O assentamento Salvador Allende está localizado no km 50 da Rodovia BR-422, conhecida como Transcametá. O assentamento é fruto da ocupação da fazenda Piratininga, feita em 2011 pelo Movimento dos Trabalhadores Rurais Sem Terra (MST). Após um despejo feito por pistoleiros, o MAB se juntou ao Movimento dos Trabalhadores Rurais Sem Terra (MST) e à Federação dos Trabalhadores e Trabalhadoras na Agricultura Familiar (Fetraf) na organização das famílias.

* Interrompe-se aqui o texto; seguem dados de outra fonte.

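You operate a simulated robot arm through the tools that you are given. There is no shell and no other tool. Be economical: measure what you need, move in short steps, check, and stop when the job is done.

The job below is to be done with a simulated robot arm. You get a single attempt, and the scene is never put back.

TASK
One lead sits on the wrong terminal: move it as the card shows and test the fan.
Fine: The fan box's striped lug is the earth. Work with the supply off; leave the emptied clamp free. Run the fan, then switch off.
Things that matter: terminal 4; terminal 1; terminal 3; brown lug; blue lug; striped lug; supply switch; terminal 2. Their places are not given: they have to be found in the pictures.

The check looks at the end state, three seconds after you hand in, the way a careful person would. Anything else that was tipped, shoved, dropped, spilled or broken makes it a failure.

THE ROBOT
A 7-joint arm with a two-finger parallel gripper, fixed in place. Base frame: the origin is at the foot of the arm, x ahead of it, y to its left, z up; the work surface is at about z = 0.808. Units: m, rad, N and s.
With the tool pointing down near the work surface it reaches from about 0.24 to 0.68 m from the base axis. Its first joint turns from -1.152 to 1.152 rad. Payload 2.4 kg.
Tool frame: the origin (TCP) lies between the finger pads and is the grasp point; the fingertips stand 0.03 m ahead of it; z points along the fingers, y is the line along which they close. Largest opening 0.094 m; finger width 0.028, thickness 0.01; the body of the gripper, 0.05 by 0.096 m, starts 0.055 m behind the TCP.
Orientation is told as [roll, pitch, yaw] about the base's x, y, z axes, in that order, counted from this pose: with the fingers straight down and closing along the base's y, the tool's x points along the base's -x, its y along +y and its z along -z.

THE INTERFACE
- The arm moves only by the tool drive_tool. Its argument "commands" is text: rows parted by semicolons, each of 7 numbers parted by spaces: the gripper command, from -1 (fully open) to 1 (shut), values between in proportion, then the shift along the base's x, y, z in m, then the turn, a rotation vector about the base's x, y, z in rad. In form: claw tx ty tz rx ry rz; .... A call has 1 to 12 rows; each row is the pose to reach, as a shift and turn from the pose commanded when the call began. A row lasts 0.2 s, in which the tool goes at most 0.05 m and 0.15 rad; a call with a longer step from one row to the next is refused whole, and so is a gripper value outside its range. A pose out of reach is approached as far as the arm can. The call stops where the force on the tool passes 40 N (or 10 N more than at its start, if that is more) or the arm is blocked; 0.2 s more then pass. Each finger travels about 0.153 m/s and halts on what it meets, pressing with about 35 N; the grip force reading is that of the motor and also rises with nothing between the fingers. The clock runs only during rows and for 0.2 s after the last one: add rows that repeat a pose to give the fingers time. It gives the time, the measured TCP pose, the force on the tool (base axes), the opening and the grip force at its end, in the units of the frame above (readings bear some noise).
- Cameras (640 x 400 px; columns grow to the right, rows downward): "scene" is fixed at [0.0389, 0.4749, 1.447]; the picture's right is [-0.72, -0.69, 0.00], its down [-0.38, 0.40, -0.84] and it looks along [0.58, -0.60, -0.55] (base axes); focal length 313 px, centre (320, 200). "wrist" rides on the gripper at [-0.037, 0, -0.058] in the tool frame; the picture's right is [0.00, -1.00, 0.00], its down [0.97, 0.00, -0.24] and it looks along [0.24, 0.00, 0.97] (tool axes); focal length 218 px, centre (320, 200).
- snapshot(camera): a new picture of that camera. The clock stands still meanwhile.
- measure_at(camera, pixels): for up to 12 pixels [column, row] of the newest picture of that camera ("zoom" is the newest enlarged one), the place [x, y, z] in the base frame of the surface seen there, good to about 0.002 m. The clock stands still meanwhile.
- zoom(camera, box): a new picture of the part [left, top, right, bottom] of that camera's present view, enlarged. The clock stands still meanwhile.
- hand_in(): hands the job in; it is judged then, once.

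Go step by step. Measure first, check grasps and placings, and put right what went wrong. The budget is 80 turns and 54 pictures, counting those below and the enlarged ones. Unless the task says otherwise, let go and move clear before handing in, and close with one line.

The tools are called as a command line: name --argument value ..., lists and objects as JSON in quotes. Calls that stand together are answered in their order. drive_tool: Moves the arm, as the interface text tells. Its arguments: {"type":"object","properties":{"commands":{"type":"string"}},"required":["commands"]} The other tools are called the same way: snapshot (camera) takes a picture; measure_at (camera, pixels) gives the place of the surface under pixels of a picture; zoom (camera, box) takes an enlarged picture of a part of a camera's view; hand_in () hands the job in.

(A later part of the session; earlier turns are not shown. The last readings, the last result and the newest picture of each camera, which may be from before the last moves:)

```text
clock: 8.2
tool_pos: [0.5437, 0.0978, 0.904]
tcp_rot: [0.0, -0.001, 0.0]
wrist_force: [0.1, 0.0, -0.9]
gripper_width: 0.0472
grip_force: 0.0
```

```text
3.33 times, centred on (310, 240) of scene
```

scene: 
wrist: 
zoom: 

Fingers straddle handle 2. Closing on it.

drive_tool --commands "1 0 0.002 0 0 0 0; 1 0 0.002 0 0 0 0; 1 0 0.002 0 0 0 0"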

A área foi reivindicada, então, pelo fazendeiro Renato Lima. Ao constatar que ele não tinha documentação da terra, o Incra iniciou a negociação para destinar a área para reforma agrária e, em 2012, começou a distribuição dos lotes às famílias. Dilma recebeu um lote e passou a se dedicar ao trabalho na agricultura e à organização de um grupo de base no MAB na comunidade.

O documento entregue pela líder camponesa à então presidenta Dilma Rousseff no Encontro Nacional de Mulheres do MAB (foto acima), em Brasília, em 2011, afirma:

“Entendemos que a eleição da primeira mulher Presidente da República de nosso país coloca-nos, a todas, num novo patamar de luta por nossos direitos e traz para todas as mulheres atingidas por barragens a esperança.  Que a partir de vossa sensibilidade de mulher, compreenda bem e nossa situação e possamos avançar na construção de um país mais justo, fraterno e igualitário.”

A carta apontava a necessidade de “medidas estruturantes, de um processo participativo, de caráter popular, na definição da política energética nacional”, além da regulamentação de decreto assinado pelo então presidente Luís Inácio Lula da Silva sobre o cadastro de atingidos. Pedia ainda “a elaboração de uma nova política nacional de tratamento das questões sociais e ambientais nas grandes obras deste país, além de uma série de medidas de caráter emergencial para pagar a histórica dívida que o Estado Brasileiro tem com os atingidos por barragens”.